--- Text excerpt ---
19931993
People :
Author : Raoul Vaneigem
Text :
The Sixth Century brought to the Western populations [of Europe] a slight amelioration of the conditions of life, which demographic growth soon condemned to precarity. While the development of the cities introduced the air of liberty in the confined atmosphere of an agrarian system that was socially frozen according to the three orders of Rathier of Verona — soldiers, priests and farmers — , the economic growth of the towns, little by little, began to absorb the excess of manual labor produced by the countryside.
The swarming beggars, fomenting riots that were easily manipulated in the most diverse ways, were a common fund of laborers for those who learned to play the roles of lord or archbishop, guild-leader or popular agitator. Their violence also struck the masters as well as the rebels or the Jews, who were scapregoats for all kinds of fantastic resentments.
The first Crusade, launched 1095 by Pope Urban II — who counted among his motivations the desire to re-locate into the conquered countries the superabundance of disinherited people, ruined nobles, and people of uncertain fate — suddenly revealed in the designs of God and the Pope something that sanctified the thirst for ambition, cupidity and bloody desublimation [defoulements].
The influx of poor peoples into the towns posed a dilemma for the Church: how could it Christianize creatures reduced to the state of wild, starving dogs by extolling to them the holiness of the poor, while the high clergy lived in opulence?
“Insurrections occurred chiefly in episcopal cities,” notes Cohn.
Unlike a lay prince [Cohn continues], a bishop was a resident ruler in his city and was naturally concerned to keep his authority over the subjects in whose midst he lived. Moreover the attitude of the Church towards economic matters was profoundly conservative; in trade it could for a long time see nothing but usury and in merchants nothing but dangerous innovators whose designs ought to be firmly thwarted. The burghers for their part, if once they decided to break a bishop’s power, were quite capable of killing him, setting fire to his cathedral and fighting off any of his vassals who might try to avenge him. And although in all this their aims usually remained severely limited and entirely material, it was only to be expected that some of these risings should be accompanied by an outcry against unworthy priests. When the lower strata of urban society were involved such protests tended in fact to rise shrilly enough.[324]
The Gregorian reform undertaken by the Clunisian monk Hildebrand, inaugurated pope under the name Gregoire VII, attempted to promote a politics of the moralization of the clergy, which would be of a nature to favor the Christianization of the masses. At the same time that it desired to free the Church from the temporal control of the Emperor of Germany, and thus the great feudal lords, Gregorian reform clashed with the very privileges of the ecclesiastical dignitaries, princes, bishops, and archbishops, nay, the parish priests who arrogated to themselves an excessive authority over rural communities or parishes.
“The purety of the life that the heretics preached became the second great goal of Gregoire VII, who, behind the sacramental office of priest, maintained the requirement of his personal dignity.”[325]
The Patarin movement in Milan and Florence conferred upon Gregoire’s reforms a popular basis, in which voluntary poverty was proposed as the model for an apostolic life and organized the communities of the faithful according to a mode of solidarity and mutual aid that was quite similar to that of the synagogues and churches of the Second Century.
---
Requirement 1> Retype the section of the text excerpt that opens with "The first Crusade, launched" and closes with "bloody desublimation [defoulements].".
Requirement 2> Add the next paragraphs of the text excerpt.
--- Material supplied ---
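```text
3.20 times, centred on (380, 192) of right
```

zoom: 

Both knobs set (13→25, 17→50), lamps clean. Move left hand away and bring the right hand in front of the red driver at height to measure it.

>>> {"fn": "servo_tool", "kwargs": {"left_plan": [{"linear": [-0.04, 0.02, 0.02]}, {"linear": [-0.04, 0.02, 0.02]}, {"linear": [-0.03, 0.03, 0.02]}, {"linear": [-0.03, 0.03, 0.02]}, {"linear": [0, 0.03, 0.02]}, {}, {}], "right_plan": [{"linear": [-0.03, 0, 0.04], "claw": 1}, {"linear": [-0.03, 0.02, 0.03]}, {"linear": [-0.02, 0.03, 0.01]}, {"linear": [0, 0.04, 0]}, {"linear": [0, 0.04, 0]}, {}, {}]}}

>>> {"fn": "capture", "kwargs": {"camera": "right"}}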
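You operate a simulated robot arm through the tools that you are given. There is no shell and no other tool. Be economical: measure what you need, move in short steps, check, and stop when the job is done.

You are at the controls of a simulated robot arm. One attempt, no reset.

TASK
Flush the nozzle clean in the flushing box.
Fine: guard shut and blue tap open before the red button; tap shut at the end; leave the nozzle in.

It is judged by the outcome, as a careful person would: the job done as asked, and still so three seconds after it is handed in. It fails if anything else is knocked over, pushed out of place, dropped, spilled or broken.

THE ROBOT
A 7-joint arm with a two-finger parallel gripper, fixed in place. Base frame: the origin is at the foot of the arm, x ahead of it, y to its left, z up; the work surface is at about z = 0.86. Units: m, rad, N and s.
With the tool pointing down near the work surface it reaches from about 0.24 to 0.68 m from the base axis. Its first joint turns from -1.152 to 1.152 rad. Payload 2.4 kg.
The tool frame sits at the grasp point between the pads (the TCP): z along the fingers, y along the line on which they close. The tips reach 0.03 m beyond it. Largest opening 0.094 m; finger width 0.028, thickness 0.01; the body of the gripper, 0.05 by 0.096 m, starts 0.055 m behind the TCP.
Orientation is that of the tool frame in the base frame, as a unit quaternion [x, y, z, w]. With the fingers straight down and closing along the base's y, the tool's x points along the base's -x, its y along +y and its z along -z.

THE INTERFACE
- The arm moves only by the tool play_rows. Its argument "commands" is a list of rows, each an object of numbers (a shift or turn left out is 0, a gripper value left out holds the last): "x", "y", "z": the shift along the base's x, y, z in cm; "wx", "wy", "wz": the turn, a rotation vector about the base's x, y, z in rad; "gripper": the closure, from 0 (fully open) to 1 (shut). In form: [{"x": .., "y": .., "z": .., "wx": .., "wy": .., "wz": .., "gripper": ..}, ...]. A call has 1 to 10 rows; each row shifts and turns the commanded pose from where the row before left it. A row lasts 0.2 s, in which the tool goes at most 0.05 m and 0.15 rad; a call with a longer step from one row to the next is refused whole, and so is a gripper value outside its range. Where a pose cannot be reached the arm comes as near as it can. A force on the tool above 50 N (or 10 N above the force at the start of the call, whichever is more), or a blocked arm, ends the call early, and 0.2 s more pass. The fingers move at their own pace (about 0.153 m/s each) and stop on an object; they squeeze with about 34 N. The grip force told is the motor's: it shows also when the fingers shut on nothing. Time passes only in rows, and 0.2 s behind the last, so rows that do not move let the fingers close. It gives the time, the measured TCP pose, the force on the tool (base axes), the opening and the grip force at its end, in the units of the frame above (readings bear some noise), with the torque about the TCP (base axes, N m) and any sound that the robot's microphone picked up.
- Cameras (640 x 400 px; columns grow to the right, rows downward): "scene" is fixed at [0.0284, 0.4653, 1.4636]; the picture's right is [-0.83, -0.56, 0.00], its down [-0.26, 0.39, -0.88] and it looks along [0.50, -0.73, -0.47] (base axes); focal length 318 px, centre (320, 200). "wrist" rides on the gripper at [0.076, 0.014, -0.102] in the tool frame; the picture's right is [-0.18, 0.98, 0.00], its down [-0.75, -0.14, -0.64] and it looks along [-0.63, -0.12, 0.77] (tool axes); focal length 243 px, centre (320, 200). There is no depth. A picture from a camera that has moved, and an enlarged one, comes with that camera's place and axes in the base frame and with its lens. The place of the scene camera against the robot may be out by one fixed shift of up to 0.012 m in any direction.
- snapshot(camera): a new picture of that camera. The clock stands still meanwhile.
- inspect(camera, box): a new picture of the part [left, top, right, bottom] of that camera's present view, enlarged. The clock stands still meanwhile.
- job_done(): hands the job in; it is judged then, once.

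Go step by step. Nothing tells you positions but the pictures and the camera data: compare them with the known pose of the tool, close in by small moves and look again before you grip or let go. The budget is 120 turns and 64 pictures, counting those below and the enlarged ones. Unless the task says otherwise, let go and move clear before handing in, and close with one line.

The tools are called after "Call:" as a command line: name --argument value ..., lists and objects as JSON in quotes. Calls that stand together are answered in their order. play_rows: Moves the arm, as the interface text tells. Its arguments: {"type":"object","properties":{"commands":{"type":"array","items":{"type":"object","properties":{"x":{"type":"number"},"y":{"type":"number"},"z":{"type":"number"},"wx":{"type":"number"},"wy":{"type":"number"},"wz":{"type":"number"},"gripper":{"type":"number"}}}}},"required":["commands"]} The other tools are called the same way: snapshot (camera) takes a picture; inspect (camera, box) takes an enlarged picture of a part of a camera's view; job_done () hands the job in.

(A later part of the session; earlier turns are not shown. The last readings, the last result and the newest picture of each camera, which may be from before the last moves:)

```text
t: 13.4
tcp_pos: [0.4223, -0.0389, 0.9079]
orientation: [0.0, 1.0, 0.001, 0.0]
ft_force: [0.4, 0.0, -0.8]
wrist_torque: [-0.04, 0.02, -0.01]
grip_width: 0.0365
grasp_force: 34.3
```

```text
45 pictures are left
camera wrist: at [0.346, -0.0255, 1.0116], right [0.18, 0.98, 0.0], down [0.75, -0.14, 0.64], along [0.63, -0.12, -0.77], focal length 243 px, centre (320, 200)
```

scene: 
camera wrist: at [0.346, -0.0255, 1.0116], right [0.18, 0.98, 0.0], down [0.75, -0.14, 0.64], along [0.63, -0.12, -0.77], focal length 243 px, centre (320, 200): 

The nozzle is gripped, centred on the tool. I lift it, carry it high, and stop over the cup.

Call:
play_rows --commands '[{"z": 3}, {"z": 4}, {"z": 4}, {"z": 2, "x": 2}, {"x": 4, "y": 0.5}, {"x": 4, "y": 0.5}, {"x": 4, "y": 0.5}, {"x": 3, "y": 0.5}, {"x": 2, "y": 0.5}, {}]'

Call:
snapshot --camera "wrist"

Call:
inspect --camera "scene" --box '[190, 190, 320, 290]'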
---
Expected answer 1>
The first Crusade, launched 1095 by Pope Urban II — who counted among his motivations the desire to re-locate into the conquered countries the superabundance of disinherited people, ruined nobles, and people of uncertain fate — suddenly revealed in the designs of God and the Pope something that sanctified the thirst for ambition, cupidity and bloody desublimation [defoulements].

Expected answer 2>
The name Patarin probably derived from the neighborhood of Pataria in Milan, inhabited by salt-sellers and dealers in secondhand items. The Patarins, contrary to a confusion often made between cathari and patari, had nothing in common with the Cathars, since they were not preoccupied with the reform of the Church or even adhesion to Christianity.
In 1057, Guido, Archbishop of Milan, condemned the Patarin movement. Social insurrection was battering the authority of the men of the Church, with the consent of the pope, whose politics bet upon communal liberties so as to break the power of the feudal bishops. Nevertheless, “the union of the Pope and the Patarins was a union of means and not ends.”[326]
Tactically in solidarity with the reformers, the bourgeois and the weavers, who animated the movement, demanded liberties that the Church would combat from the moment that the aid of these allies lost its utility.
The patari rapidly spread to Tuscany. They would exist until 1110 in Florence, 1120 in Orvieto and the region of Treves. Nevertheless, the reaction did not wait. In 1075, the Patarins of Milan, accused of arson, were massacred.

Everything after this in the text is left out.